It's now been two weeks since I started a job as a parish cook, and I'm starting to settle into a routine.
- On Sunday morning the clergy (two priests, two deacons, and two seminarians) come for breakfast between masses. They've seemed to enjoy the bacon and scrambled eggs with biscuits and sweet rolls, and the sheet pan pancakes with sausage, each accompanied by fruit.
- Monday night is a 'nice' meal for the two priests....a hunk of meat, a carbohydrate, vegetables, and dessert.
- Wednesday 10-12 staff members come for lunch. I've served a ravioli lasagna casserole and pork chop ccacciatore with linguine. Both included a salad, bread, and dessert.

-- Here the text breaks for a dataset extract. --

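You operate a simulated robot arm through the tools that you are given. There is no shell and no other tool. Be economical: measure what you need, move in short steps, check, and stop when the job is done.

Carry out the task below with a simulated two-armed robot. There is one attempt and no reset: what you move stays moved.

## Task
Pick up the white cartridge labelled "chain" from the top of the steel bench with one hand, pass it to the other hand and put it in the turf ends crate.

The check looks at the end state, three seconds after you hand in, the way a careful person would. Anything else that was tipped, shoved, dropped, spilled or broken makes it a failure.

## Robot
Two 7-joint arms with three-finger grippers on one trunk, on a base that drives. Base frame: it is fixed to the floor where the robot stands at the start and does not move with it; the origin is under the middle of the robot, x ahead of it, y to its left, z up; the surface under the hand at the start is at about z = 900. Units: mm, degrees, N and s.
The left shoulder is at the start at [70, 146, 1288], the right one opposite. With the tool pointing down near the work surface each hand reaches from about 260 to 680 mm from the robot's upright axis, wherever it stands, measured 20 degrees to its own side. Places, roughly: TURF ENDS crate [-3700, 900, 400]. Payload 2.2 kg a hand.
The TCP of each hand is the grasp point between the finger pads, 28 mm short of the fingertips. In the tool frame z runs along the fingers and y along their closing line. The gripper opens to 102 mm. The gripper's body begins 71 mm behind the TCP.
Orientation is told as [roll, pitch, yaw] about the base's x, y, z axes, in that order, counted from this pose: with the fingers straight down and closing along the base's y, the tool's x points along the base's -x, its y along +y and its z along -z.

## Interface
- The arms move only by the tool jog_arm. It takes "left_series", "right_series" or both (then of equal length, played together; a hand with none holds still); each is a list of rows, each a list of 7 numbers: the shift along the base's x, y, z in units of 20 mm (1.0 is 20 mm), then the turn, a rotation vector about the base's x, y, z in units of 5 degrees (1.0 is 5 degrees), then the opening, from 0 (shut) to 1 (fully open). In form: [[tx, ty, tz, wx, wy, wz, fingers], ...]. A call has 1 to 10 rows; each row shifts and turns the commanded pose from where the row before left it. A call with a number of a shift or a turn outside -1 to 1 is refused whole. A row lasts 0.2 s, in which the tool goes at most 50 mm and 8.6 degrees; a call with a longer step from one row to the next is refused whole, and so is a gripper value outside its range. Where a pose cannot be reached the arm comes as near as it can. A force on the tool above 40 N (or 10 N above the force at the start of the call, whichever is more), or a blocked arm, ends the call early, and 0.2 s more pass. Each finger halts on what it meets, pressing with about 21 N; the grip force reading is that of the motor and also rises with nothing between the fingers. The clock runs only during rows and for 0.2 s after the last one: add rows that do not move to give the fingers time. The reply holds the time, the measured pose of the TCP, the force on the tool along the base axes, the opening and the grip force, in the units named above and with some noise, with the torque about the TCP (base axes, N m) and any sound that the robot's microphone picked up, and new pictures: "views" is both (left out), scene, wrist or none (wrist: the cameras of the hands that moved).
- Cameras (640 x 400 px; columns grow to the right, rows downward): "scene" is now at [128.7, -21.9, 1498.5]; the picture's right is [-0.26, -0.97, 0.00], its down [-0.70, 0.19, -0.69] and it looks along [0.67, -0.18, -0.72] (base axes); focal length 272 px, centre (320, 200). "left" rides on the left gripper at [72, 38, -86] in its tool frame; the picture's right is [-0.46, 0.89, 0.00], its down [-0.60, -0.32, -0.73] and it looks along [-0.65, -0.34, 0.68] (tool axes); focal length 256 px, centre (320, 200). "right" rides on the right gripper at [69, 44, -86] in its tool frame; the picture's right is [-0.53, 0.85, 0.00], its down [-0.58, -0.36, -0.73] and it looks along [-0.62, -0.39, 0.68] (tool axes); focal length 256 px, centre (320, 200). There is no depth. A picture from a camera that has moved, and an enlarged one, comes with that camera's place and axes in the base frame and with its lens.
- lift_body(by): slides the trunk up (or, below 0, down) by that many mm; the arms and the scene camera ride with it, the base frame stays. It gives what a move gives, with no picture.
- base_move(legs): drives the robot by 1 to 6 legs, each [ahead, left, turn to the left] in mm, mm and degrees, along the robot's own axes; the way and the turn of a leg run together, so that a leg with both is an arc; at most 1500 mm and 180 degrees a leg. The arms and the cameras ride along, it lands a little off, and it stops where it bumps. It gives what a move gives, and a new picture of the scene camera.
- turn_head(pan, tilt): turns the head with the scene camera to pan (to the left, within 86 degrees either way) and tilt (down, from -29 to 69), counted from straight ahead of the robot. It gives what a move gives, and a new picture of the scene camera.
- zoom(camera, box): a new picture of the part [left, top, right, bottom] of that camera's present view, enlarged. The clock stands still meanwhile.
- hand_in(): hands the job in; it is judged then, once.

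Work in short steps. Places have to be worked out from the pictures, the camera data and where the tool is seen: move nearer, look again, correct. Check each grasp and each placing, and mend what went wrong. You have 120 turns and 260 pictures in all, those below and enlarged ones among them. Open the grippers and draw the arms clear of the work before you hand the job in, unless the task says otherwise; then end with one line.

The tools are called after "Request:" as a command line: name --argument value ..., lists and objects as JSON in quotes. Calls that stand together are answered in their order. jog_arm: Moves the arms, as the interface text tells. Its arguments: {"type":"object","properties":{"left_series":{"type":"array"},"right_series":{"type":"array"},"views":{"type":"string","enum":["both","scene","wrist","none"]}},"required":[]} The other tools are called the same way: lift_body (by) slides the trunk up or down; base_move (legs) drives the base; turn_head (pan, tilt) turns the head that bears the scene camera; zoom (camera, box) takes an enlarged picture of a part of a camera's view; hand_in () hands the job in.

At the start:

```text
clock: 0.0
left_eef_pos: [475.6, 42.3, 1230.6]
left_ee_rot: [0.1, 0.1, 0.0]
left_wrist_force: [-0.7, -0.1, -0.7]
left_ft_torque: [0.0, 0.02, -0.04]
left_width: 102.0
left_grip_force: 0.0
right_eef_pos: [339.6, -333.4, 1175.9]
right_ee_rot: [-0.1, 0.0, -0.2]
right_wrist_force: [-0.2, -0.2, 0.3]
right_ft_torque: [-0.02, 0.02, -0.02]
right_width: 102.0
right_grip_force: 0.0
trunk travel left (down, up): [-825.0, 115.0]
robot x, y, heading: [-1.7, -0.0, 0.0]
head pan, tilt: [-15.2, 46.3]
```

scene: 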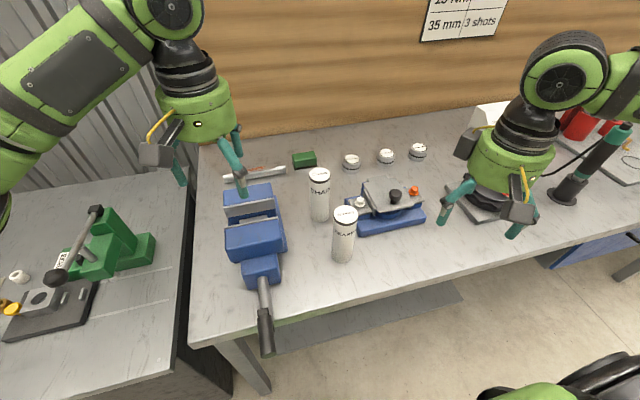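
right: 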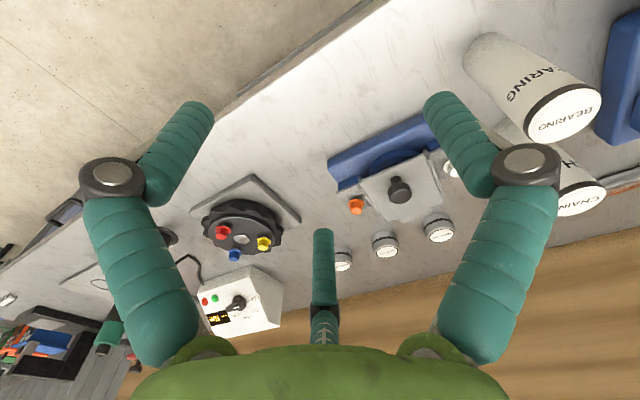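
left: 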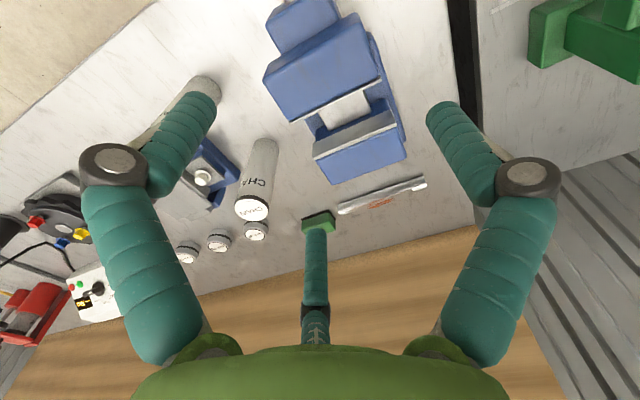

I have the menus planned and the basics purchased ahead of time, but on the way to each shift I stop by the grocery store to pick up perishables and look for things on sale that I can incorporate. (For example, last Sunday I found packages of pork chops for $2 each, and today there were clamshells of salad greens for $1.)When I arrive in the kitchen I organize my ingredients and start cooking. The large island also does double duty as a buffet serving line. Each group is wonderful about scraping off their plates and stacking them on the countertop by the dishwasher, so clean up is easy.
Just like at my house, there's dead time while dishes are cooking. During that time I keep on top of washing the cookware. I've also organized the cabinets, and I spend time researching recipes for future meals.